◆ Task details
Resume the given passage where it left off.

## BEGIN Given passage

Stafford, a post World War II residential suburb, is eight km north of central Brisbane. Its southern border is Kedron Brook and the north is bordered by Stafford Heights, along a line running either way from Stafford Heights primary school.
Originally known as Happy Valley, the district was noted for agistment, dairying, noxious trades and extractive industries with Chinese market gardens beginning in 1857. Access between Brisbane and Happy Valley improved in 1870 when the Blackall bridge was built on Webster Road to cross Kedron Brook. Proximity to the brook led to tanneries, a wool scour, dairies and a fellmongery (for processing sheep skins, whereby flesh particles were removed by maggots). A quarry and brickworks were also operative by the 1880s, and it is supposed that the association of Stafford, UK with clay products may have inspired the change of name of the district. In any event, in 1886 when the post office and a school in Collier Street were opened, they were named Stafford, and Happy Valley Road was named Stafford Road.
Stafford was decidedly rural and industrial, a convenient agistment area for livestock destined for the Newmarket saleyards (1877-1931), driven down Enoggera or Grange Roads. By 1896 there was a local deputation about the pollution of Kedron Brook.
In 1925 there was further rural employment with the opening of a Council quarry, and the population of a few hundred attracted the attention of the Church of England in Lutwyche which moved two Army huts to a site named St Clements on the Hill in Eudunda Street. Around the primary school is the area which constituted Stafford's civic precinct, with a Methodist church also near the school.
Further west is Sparkes Hill, which was chosen as a site for a service reservoir in 1939, ultimately having four reservoirs by 1981. In 1940 a branch tramline from Lutwyche Road was opened to a terminus in Stafford Road near Clifford Street. Just after the war the Queensland Housing Commission built a housing estate near the terminus around Lutana and Buddina Streets, with a park at its centre. Any hoped-for garden city did not eventuate, with austerity-standard houses and an unkempt park, but in 1965 the park was improved and named after the local hero Keith Payne, one of four Australian winners of the Victoria Cross in Vietnam.
In 1948-49 a substantial three-storey brick State-primary school was built on a new site in Stafford Road. Designed by the Public Works Department in a somewhat severe interwar design, ageing and tree-planting have softened its looks. It is listed on the Queensland heritage register.
A shopping centre rapidly grew around the tram terminus during the early 1950s, with a baker, a butcher, shoe repairer, fuel merchant, newsagent and several mixed businesses. A large picture theatre, the Topic, was opened in 1957. The theatre lasted only a few years with the infatuation with newly-arrived television, and was converted to a Barry and Roberts self-service grocery store in the 1960s.

## END Given passage
## BEGIN Given data

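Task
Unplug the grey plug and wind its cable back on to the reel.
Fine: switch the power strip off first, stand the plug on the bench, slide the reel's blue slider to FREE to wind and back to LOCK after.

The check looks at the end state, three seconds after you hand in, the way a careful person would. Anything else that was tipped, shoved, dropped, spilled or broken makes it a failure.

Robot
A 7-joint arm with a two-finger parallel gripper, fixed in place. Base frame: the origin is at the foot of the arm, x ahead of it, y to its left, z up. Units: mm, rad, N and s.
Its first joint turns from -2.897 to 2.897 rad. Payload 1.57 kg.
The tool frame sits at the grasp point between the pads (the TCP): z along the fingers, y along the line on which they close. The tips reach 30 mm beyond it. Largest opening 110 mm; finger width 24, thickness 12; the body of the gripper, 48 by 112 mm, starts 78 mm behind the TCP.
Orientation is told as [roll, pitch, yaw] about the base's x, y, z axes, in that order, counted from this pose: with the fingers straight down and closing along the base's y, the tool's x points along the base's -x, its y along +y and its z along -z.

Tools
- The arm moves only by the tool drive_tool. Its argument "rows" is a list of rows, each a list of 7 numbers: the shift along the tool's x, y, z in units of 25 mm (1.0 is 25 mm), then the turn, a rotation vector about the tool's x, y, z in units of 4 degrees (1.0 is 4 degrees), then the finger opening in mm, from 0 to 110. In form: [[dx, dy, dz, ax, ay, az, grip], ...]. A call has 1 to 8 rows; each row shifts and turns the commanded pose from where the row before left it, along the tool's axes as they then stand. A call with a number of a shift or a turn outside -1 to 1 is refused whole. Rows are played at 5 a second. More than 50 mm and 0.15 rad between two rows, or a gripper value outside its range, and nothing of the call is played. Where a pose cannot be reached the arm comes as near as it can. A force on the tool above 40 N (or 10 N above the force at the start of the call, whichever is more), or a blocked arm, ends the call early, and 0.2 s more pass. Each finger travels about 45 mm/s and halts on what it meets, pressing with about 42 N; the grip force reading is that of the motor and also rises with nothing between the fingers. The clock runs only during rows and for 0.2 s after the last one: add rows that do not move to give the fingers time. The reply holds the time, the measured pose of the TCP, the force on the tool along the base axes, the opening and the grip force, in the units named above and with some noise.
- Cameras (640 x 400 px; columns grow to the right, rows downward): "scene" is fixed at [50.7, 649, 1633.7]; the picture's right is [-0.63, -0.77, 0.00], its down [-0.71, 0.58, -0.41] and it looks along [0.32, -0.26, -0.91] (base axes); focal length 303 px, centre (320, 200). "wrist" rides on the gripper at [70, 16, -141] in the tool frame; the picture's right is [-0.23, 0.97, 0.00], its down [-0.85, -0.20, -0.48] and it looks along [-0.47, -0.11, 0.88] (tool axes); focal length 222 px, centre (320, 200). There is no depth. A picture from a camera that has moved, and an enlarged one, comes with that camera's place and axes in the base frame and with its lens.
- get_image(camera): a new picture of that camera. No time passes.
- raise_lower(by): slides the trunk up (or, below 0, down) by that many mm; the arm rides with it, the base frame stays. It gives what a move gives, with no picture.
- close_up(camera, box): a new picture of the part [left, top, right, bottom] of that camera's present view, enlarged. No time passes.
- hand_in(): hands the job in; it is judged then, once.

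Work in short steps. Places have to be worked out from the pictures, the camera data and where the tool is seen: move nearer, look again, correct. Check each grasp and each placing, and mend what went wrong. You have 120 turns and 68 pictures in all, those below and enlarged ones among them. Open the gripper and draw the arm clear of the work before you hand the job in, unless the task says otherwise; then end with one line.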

## END Given data

◆ Exercise answer
The Catholic Church built the Queen of Apostles church in Appleby Road (1957) along with a convent school a few years later. It was replaced with a larger, contemporary building in 1987, responding to a local Catholic population that made Stafford the largest parish communion in Queensland. The St Clements army huts had been replaced in 1979, also with a building of contemporary design.
Stafford's population grew rapidly from 832 in 1947 to over 20,000 in 1971 (including Stafford Heights and Everton Park). Such a population catchment proved irresistible to shopping centre developers, and in 1984 Gibson's tannery site in Stafford Road became the Stafford City drive-in shopping centre. It has 19,000 sq metres of space, with a discount department store and 60 other shops.
Gibsons was the last of a long series of industries displaced by housing. Most went in the 1960s, including the Brisbane City Council's quarry (1925-63) in Broughton Street in neighbouring Kedron. By then housing had spread northwards into the new suburb of Stafford Heights.
Kedron Brook enters the flood plain at the Brisbane Airport, where water flow stagnated rather than scoured. Pollution of the stream was a continuing problem, although flood-plain works have improved the discharge. In 1988 a bikeway was opened, from Sparkes Hill in the west and Hickey Park at the other end.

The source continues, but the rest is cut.